El director del filme es muy meticuloso en los detalles. Hay que poner toda la atención para descubrir en lo más insignificante el picante que va esparciendo a lo largo de la cinta. Los diálogos aparentemente ingenuos traen sus mensajes; los cuadros de las paredes nos dirigen la idea a la postura del padre momificado y vestido como un viejo líder bolchevique, y hasta los pechos desvencijados de la muchacha quizás quieran contarnos el deterioro físico que sufren hoy nuestras jóvenes de precoz multiuso. 
Hay lugares comunes, es cierto.
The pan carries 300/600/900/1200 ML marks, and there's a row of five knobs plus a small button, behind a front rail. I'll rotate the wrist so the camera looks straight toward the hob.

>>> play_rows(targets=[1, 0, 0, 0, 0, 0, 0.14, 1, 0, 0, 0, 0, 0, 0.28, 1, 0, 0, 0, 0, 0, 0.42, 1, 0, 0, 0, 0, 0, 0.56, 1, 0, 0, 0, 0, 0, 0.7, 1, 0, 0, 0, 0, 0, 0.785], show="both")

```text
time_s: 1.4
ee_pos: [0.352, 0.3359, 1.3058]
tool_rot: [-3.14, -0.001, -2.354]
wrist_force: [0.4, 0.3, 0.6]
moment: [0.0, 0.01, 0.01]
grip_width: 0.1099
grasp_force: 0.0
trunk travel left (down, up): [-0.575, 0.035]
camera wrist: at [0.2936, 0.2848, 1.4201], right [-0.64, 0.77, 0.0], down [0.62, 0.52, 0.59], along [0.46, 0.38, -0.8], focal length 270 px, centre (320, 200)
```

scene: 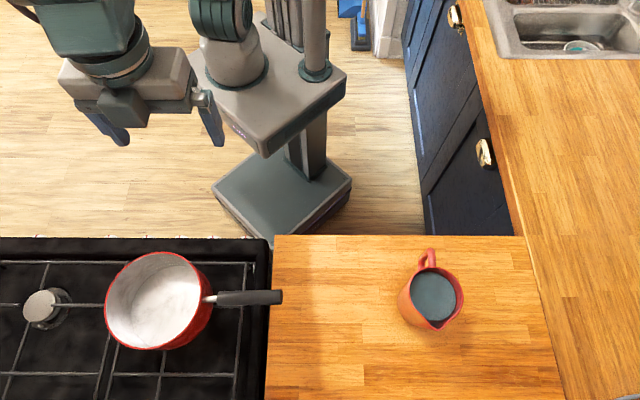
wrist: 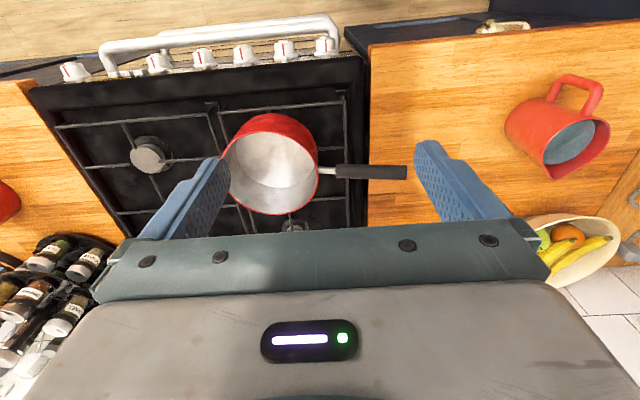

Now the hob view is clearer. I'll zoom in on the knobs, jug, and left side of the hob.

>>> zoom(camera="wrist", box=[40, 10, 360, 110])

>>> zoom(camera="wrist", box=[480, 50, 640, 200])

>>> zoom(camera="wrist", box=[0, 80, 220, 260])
El chiste del policía oriental es manual gastado, pero es la burla a la incultura del cuerpo policial que afecta a toda Cuba, aunque no comparto el señalamiento geográfico específico que se hace, ya que en cualquier lugar del país existen estos agentes ignorantes, y debe tenerse en cuenta que también es Oriente cuna de personas inteligentes y capaces como en lo más occidental de la isla. No debemos pasar por alto nuestra hermandad de cubanos.
Yo disfruté la película, tanto como el pasado año a Juan de los muertos.  Hay una incongruencia muy grande al final, cuando la protagonista es enterrada viva. Algunos de los que vieron el filme ese día no encuentran lógica en aquella escena “tomada por los pelos”.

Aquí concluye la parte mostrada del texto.